Whether you choose to take your meaningful art to a professional, or undertake the process on your own, framing your pieces using archival methods is something everyone should consider.

The following article outlines the guidelines for conservation framing, as dictated by the related governing bodies, practiced framers, and general common sense.


SUMMARY

This article breaks the study of preservation framing into various categories. We will first discuss the reasons for preservation framing. Then we will look at the various materials required to produce a truly archival framed piece. After we cover the actual, archival mounting process, we will finally consider the practice of preserving important documents: encapsulation.

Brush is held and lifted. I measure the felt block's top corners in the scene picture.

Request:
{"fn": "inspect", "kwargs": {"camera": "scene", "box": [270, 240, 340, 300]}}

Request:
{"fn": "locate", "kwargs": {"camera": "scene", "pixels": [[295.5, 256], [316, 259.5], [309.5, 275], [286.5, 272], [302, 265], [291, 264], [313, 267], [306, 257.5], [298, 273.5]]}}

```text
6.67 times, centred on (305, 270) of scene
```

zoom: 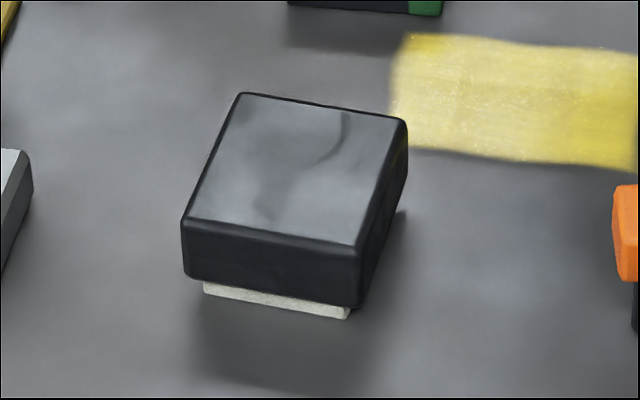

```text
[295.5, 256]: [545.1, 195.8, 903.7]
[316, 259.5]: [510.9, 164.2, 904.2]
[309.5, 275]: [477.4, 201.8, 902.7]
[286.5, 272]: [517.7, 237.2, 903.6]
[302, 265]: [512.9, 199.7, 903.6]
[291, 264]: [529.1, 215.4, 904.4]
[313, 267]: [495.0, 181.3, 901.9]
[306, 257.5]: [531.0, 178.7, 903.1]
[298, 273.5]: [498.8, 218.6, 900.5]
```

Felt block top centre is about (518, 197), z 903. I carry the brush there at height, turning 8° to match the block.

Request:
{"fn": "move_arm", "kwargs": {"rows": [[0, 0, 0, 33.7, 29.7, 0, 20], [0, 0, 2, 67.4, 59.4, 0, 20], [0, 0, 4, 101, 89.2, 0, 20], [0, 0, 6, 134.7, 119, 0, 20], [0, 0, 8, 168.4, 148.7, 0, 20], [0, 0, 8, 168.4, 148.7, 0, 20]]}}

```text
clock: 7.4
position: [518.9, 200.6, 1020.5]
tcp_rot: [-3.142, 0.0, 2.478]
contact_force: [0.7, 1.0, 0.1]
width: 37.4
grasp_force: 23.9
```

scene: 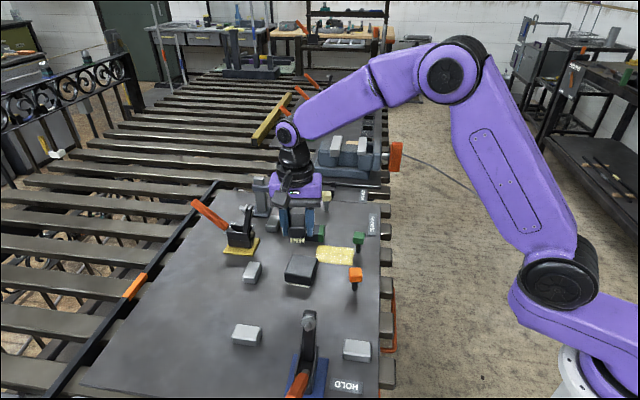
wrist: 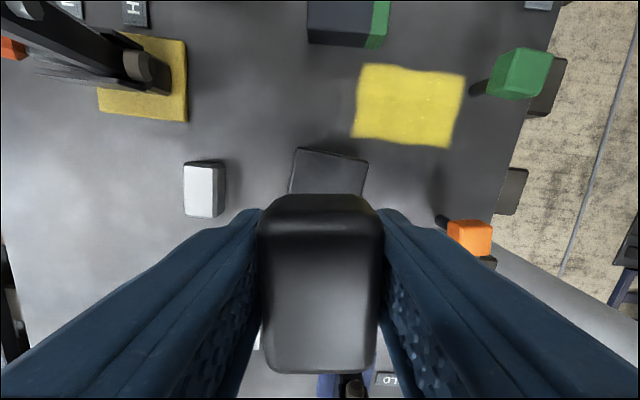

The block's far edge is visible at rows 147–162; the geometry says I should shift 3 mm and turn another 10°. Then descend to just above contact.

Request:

In this article, we are considering only two-dimensional, paper artworks.

PRESERVE AGAINST
THE ELEMENTS
MOUNTING PROCESS
ENCAPSULATION
  • Light damage
  • Humidity
  • Poor quality materials
  • Self-destruction
  • Mounting board
  • Window mat
  • Hinging paper
  • Adhesive
  • Glazing
  • Frame
    • Four hinging methods:
      • Pendant
      • T-hinge
      • S-hinge
      • V-hinge
    • Finishing
    A process used to prepare and preserve important documents, particularly old papers and newspaper, which are prone to desintegrating over time.


     POTENTIAL DAMAGES TO ARTWORK
    There are many reasons to preserve your artwork. If it is already a pricey artifact or a limited-edition print from an artist who is fast rising to international fame, it is not difficult to choose conservation framing.

    If you plan to re-sell the piece in the future, the way in which it was framed will play a large role in capturing the best price for the artwork. And regardless of future sales, an archival frame job will ensure the piece remains in mint condition for generations.

    However, re-sale value in general is only one reason to frame for the long term. There are many natural elements that will wreak havoc on paper artwork if it is not properly encased.

    LIGHT DAMAGE

    If you have framed anything, or have any interest in art display, you have most likely heard about the dangers of UV light.

    Natural sunlight, as well as incandescent bulbs, contains ultraviolet wavelengths. Fluorescent bulbs emit damaging light as well. While the light is partially reflected off the glass of your framed artwork, some is inevitably absorbed through, and will come into contact with the piece.

    The most common and recognizable result of light damage in an artwork is fading. When the wavelengths meet the ink of the print or original painting, a reaction occurs that can fade the colors. If you've ever unframed an image partially covered by a mat or frame for a long time (like in the case of a photograph), you may have seen the darker border surrounding the faded image.

    Though today many professional printing inks are archival and treated with a UV fade-resistant compound, preservation framing will still aid greatly in the prevention of this effect.

    DARK FADING

    You may think by packing away your important artwork and photographs, you are protecting them from damage. Unfortunately, this is not the case.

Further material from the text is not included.